- **Text excerpt**:
Since the list ran out of options, there is only one more thing you can do: revolution.

The current model has failed. Let’s try to focus on the next model.

What if calls and SMS are free? What if monthly mobile subscription charges are €10 max? Where will the money come from in this case?

I have some ideas. They might be good or bad. However for sure there are millions of people that will have ideas. The challenge will be how to test millions of ideas without spending billions on useless ideas.

This challenge sounds very much like the same challenge venture capitalists and business angels have. So why not use their techniques to solve the same problem?

Instead of investing in yet another useless large scale OSS or BSS transformation project, why not set-up a telecom venture capitalist business with this money? There are several companies that use a similar set-up to do product innovation. They allow the crowd to suggest ideas, rank them, complement them, etc. They set-up a team of internals and externals to build prototypes for the best ideas. They allow the crowd and social tools to make publicity and a darwin-like experience to get to a certain level of profits or get killed. External companies could even be willing to participate in some of the ventures.

The best way to motivate is to create a challenge. Every approved idea will get €250K for 6 months. Who can successfully launch a telecom product or service that makes €1M profit within 6 months after idea approval? The team that does, gets €1M investment and stock options. Next challenge €10M in 6 months.

To cater for these telco startups, operators would need to set up separate legal structures, innovation platforms and expert guidance teams. Startups should be owned partially by the operator but also by their founders. Innovation platforms should avoid re-inventing the wheel continuously. Expert guidance teams should help startups with technical, business, legal, marketing, etc. support.

- **Data excerpt**:
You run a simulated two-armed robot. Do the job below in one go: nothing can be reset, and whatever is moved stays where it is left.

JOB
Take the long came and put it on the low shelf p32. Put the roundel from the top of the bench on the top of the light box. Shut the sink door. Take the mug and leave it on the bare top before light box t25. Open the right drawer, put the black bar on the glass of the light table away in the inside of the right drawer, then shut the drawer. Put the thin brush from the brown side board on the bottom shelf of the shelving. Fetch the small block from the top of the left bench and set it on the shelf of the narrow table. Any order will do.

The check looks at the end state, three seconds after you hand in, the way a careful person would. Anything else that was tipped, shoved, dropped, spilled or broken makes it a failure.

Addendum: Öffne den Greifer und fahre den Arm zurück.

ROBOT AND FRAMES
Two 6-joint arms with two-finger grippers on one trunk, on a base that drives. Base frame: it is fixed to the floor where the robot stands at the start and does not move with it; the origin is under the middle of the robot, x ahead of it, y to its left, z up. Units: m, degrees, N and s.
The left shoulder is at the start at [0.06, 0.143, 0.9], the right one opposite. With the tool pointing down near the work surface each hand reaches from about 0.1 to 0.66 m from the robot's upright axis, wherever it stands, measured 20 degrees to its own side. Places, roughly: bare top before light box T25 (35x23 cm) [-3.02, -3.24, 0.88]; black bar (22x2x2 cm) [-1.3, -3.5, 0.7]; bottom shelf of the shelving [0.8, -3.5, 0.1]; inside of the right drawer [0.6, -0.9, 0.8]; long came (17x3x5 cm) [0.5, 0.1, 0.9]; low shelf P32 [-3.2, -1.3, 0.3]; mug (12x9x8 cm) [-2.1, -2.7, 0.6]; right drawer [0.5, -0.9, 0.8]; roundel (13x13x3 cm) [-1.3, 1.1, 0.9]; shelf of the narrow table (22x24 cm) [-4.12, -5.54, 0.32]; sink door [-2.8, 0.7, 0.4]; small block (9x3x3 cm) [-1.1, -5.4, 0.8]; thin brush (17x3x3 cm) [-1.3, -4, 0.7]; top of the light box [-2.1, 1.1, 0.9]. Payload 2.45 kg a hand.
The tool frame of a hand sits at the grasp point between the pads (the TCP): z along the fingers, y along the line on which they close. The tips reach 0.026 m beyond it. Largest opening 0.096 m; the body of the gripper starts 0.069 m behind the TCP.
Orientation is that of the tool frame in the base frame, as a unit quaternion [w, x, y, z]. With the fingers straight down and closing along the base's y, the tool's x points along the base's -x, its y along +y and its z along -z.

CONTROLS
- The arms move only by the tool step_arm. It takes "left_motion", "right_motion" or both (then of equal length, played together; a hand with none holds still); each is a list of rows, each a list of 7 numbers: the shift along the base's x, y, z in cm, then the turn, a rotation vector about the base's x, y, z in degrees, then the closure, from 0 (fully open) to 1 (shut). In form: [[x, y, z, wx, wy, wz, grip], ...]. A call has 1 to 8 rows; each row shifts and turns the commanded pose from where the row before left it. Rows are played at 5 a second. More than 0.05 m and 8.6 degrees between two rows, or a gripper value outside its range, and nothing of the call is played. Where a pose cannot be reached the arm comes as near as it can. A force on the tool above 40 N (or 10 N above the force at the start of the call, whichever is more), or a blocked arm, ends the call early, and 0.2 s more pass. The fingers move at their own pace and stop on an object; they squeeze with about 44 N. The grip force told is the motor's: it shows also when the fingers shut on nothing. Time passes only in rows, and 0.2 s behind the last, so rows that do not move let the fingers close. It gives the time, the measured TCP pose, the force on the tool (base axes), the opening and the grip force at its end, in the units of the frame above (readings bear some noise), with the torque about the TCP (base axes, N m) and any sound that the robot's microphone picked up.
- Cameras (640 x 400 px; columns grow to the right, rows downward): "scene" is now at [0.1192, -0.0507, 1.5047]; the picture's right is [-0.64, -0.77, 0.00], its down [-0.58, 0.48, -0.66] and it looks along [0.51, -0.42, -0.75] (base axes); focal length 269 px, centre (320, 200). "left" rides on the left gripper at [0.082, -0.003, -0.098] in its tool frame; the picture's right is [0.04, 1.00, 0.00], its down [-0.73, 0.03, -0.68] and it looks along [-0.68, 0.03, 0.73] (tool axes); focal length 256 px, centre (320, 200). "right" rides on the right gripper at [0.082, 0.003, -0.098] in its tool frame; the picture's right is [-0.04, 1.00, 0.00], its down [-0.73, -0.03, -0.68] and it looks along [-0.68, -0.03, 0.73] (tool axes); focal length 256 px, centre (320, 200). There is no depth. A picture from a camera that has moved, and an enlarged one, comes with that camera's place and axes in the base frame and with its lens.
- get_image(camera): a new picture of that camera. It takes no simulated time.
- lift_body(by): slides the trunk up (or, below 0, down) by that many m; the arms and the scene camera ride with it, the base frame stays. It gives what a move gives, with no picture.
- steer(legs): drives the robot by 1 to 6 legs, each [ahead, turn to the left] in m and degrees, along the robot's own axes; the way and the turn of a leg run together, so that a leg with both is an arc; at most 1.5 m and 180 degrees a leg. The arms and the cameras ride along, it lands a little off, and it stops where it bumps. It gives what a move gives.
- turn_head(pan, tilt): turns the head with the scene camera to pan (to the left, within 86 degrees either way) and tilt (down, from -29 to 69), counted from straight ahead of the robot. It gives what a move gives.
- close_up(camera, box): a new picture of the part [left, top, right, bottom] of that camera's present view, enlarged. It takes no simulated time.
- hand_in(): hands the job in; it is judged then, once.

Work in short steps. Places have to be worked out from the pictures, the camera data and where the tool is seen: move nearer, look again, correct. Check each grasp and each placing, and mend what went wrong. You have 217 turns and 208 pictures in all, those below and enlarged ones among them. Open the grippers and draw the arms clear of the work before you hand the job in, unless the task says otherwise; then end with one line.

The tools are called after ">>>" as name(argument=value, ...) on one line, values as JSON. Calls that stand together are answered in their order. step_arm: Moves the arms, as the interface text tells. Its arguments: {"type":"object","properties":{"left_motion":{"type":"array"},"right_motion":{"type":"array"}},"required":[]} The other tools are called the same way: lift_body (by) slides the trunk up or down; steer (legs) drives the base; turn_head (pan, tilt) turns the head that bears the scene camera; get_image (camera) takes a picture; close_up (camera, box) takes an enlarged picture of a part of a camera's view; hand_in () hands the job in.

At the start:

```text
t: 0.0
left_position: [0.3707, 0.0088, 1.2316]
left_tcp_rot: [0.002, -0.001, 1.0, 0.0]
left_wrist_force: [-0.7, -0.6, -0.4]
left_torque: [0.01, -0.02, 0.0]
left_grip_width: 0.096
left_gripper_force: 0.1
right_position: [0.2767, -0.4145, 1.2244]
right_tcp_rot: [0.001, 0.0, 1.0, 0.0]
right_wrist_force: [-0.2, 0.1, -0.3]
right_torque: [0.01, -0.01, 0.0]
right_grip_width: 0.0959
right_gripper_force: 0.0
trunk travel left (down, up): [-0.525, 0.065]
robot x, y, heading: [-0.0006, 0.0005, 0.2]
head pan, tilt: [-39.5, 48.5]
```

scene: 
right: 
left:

- **Exercise requirements**: Set down the text excerpt as it stands from "The current model" to "on useless ideas.", and nothing more.

- **Exercise solution**:
The current model has failed. Let’s try to focus on the next model.

What if calls and SMS are free? What if monthly mobile subscription charges are €10 max? Where will the money come from in this case?

I have some ideas. They might be good or bad. However for sure there are millions of people that will have ideas. The challenge will be how to test millions of ideas without spending billions on useless ideas.